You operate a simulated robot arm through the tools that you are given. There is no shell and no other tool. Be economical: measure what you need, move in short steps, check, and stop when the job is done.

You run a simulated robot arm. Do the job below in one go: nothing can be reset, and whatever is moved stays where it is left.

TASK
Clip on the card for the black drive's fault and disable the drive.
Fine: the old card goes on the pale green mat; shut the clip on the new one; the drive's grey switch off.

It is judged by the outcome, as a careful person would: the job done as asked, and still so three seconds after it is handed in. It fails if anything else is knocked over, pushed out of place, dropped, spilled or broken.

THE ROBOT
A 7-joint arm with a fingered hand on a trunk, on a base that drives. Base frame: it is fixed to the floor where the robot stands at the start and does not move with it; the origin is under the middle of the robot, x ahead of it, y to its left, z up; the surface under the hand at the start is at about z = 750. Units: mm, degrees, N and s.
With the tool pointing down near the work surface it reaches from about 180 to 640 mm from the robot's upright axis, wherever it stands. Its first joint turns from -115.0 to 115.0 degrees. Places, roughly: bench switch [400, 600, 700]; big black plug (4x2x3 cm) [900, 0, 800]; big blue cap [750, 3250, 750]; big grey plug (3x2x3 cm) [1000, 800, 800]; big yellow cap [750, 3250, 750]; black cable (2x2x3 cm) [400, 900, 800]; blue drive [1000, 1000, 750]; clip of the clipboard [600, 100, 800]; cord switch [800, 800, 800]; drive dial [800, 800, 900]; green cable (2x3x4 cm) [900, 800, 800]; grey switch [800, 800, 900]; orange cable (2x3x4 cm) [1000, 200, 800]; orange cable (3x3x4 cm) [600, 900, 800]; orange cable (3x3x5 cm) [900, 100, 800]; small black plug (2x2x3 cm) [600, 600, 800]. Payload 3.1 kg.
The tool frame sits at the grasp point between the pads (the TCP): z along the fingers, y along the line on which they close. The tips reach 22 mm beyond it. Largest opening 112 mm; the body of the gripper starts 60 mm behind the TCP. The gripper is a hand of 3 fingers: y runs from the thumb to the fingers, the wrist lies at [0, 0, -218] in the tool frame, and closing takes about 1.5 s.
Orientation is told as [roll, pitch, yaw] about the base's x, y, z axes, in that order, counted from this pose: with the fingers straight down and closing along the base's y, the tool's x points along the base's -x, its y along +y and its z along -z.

- [STATED GOAL A]
Make a faithful copy of the passage given.

- [PASSAGE GIVEN]
If `x=(1-t^2)/(1+t^2)` and `y=(2at)/(1+t^2)`, then `(dy)/(dx)=`

To find \(\frac{dy}{dx}\) given the parametric equations \(x = \frac{1 - t^2}{1 + t^2}\) and \(y = \frac{2at}{1 + t^2}\), we will follow these steps: ### Step 1: Differentiate \(x\) with respect to \(t\) Given: \[ x = \frac{1 - t^2}{1 + t^2} \] Using the quotient rule for differentiation: \[ \frac{dx}{dt} = \frac{(1 + t^2)(0 - 2t) - (1 - t^2)(2t)}{(1 + t^2)^2} \] Calculating the numerator: \[ = -2t(1 + t^2) - 2t(1 - t^2) = -2t - 2t^3 - 2t + 2t^3 = -4t \] Thus, \[ \frac{dx}{dt} = \frac{-4t}{(1 + t^2)^2} \] ### Step 2: Differentiate \(y\) with respect to \(t\) Given: \[ y = \frac{2at}{1 + t^2} \] Using the quotient rule for differentiation: \[ \frac{dy}{dt} = \frac{(1 + t^2)(2a) - (2at)(2t)}{(1 + t^2)^2} \] Calculating the numerator: \[ = 2a(1 + t^2) - 4at^2 = 2a - 2at^2 \] Thus, \[ \frac{dy}{dt} = \frac{2a(1 - t^2)}{(1 + t^2)^2} \] ### Step 3: Find \(\frac{dy}{dx}\) Using the chain rule: \[ \frac{dy}{dx} = \frac{dy/dt}{dx/dt} \] Substituting the derivatives we found: \[ \frac{dy}{dx} = \frac{\frac{2a(1 - t^2)}{(1 + t^2)^2}}{\frac{-4t}{(1 + t^2)^2}} \] The \((1 + t^2)^2\) terms cancel out: \[ \frac{dy}{dx} = \frac{2a(1 - t^2)}{-4t} = \frac{a(1 - t^2)}{-2t} \] ### Final Answer \[ \frac{dy}{dx} = \frac{a(1 - t^2)}{-2t} \] ---

- [STATED GOAL B]
Repeat word for word the lines from the line with "Fine: the old" to the line with "A 7-joint arm", both lines included.

- [FINAL ANSWER A]
If `x=(1-t^2)/(1+t^2)` and `y=(2at)/(1+t^2)`, then `(dy)/(dx)=`

To find \(\frac{dy}{dx}\) given the parametric equations \(x = \frac{1 - t^2}{1 + t^2}\) and \(y = \frac{2at}{1 + t^2}\), we will follow these steps: ### Step 1: Differentiate \(x\) with respect to \(t\) Given: \[ x = \frac{1 - t^2}{1 + t^2} \] Using the quotient rule for differentiation: \[ \frac{dx}{dt} = \frac{(1 + t^2)(0 - 2t) - (1 - t^2)(2t)}{(1 + t^2)^2} \] Calculating the numerator: \[ = -2t(1 + t^2) - 2t(1 - t^2) = -2t - 2t^3 - 2t + 2t^3 = -4t \] Thus, \[ \frac{dx}{dt} = \frac{-4t}{(1 + t^2)^2} \] ### Step 2: Differentiate \(y\) with respect to \(t\) Given: \[ y = \frac{2at}{1 + t^2} \] Using the quotient rule for differentiation: \[ \frac{dy}{dt} = \frac{(1 + t^2)(2a) - (2at)(2t)}{(1 + t^2)^2} \] Calculating the numerator: \[ = 2a(1 + t^2) - 4at^2 = 2a - 2at^2 \] Thus, \[ \frac{dy}{dt} = \frac{2a(1 - t^2)}{(1 + t^2)^2} \] ### Step 3: Find \(\frac{dy}{dx}\) Using the chain rule: \[ \frac{dy}{dx} = \frac{dy/dt}{dx/dt} \] Substituting the derivatives we found: \[ \frac{dy}{dx} = \frac{\frac{2a(1 - t^2)}{(1 + t^2)^2}}{\frac{-4t}{(1 + t^2)^2}} \] The \((1 + t^2)^2\) terms cancel out: \[ \frac{dy}{dx} = \frac{2a(1 - t^2)}{-4t} = \frac{a(1 - t^2)}{-2t} \] ### Final Answer \[ \frac{dy}{dx} = \frac{a(1 - t^2)}{-2t} \] ---

- [FINAL ANSWER B]
Fine: the old card goes on the pale green mat; shut the clip on the new one; the drive's grey switch off.

It is judged by the outcome, as a careful person would: the job done as asked, and still so three seconds after it is handed in. It fails if anything else is knocked over, pushed out of place, dropped, spilled or broken.

THE ROBOT
A 7-joint arm with a fingered hand on a trunk, on a base that drives. Base frame: it is fixed to the floor where the robot stands at the start and does not move with it; the origin is under the middle of the robot, x ahead of it, y to its left, z up; the surface under the hand at the start is at about z = 750. Units: mm, degrees, N and s.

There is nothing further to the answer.